Abstract

Over the past decades, there has been an exponential growth in the number of connected devices, often without well-thought out security mechanisms in place for the relevant network standards and protocols. As a result, security loopholes have been discovered and widely exploited for these vulnerable connected devices, often with devastating consequences. As a countermeasure to these attacks, subsequently some of these original network standards have been enhanced with addition of security features, e.g., the original insecure Ethernet protocol (IEEE 802.3) was supplemented by the IEEE 802.1AE Media Access Control Security (MACSec) standard. In this paper, we present a network packet redirection attack on reconfigurable network devices, specifically a MACSec-enabled NetFPGA-SUME based Ethernet switch, as well as on a NetFPGA-SUME based IPv4 router, by means of Hardware Trojan (HT) insertion. Our HT design is probabilistic in its functionality, with multi-level trigger mechanism.
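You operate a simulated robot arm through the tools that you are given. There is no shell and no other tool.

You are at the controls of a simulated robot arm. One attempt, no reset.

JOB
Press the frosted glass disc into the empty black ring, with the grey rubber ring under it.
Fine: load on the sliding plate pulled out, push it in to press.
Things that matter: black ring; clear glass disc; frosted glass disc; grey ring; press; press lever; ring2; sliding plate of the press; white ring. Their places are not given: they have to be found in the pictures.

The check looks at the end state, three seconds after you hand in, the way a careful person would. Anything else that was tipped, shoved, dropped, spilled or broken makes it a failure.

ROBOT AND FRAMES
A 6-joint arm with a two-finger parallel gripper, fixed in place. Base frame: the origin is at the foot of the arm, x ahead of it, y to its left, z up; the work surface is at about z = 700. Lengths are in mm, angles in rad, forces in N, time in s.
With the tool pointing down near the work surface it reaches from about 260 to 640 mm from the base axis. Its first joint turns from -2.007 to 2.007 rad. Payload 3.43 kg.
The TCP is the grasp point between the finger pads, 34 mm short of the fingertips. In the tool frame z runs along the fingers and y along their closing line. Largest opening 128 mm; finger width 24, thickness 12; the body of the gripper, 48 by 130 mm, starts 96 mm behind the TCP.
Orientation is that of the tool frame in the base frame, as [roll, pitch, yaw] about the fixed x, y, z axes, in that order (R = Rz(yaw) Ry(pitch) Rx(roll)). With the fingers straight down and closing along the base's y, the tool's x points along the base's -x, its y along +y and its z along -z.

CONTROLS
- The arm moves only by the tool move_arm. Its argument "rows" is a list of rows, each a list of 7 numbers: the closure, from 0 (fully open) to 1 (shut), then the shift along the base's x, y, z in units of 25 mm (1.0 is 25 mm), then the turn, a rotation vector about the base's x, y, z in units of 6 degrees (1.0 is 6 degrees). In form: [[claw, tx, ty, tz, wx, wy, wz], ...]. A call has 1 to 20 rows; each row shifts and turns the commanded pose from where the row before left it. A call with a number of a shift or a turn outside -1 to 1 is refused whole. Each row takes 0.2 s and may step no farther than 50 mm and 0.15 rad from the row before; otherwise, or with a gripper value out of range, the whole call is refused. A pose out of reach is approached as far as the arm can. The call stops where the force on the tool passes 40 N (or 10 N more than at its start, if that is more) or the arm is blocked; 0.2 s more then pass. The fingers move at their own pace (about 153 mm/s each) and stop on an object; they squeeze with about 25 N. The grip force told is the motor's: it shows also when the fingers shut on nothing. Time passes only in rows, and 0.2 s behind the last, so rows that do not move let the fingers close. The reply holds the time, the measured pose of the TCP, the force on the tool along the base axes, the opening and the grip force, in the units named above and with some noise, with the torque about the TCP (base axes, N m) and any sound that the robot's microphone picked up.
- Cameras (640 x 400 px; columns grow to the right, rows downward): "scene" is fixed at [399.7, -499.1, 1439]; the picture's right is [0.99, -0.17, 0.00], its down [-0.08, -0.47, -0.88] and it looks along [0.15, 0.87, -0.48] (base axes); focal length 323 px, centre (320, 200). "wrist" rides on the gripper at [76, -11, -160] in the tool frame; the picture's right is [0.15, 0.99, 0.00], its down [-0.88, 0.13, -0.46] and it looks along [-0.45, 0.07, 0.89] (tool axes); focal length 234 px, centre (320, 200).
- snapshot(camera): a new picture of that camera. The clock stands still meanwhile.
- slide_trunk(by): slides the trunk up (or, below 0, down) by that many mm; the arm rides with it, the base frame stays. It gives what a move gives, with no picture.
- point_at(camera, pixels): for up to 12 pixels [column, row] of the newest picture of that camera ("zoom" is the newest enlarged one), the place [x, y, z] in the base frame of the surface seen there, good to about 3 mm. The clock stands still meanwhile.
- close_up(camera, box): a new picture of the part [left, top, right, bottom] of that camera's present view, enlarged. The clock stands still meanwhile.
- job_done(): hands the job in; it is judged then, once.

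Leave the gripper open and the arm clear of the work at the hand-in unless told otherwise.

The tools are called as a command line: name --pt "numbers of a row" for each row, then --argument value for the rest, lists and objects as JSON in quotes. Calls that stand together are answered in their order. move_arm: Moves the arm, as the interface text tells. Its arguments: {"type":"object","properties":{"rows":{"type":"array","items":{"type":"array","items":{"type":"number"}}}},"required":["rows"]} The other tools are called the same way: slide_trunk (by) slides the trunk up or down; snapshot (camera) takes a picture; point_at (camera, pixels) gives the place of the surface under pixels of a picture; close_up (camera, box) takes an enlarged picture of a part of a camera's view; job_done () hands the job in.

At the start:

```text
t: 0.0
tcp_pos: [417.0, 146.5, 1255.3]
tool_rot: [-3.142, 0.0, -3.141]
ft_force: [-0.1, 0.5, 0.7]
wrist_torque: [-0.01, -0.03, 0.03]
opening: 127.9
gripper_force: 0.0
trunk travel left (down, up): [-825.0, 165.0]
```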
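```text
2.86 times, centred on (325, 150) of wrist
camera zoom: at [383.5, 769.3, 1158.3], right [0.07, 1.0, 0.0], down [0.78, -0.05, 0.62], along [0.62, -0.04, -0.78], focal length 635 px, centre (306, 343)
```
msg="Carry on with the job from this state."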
In the MAC layer attack, an activated HT redirects a frame to an incorrect port leading to possible eavesdropping by a malicious attacker as well as denial-of-service, while in the network layer attack, upon activation it forwards all IP packets through a sub-optimal router port causing a denial-of-service attack on the receiver. The proposed HT evades most state-of-the-art HT detection schemes, while having very low resource footprint. We present the complete architecture, detailed description of the mode of operation, and implementation of the HT, with promising experimental results.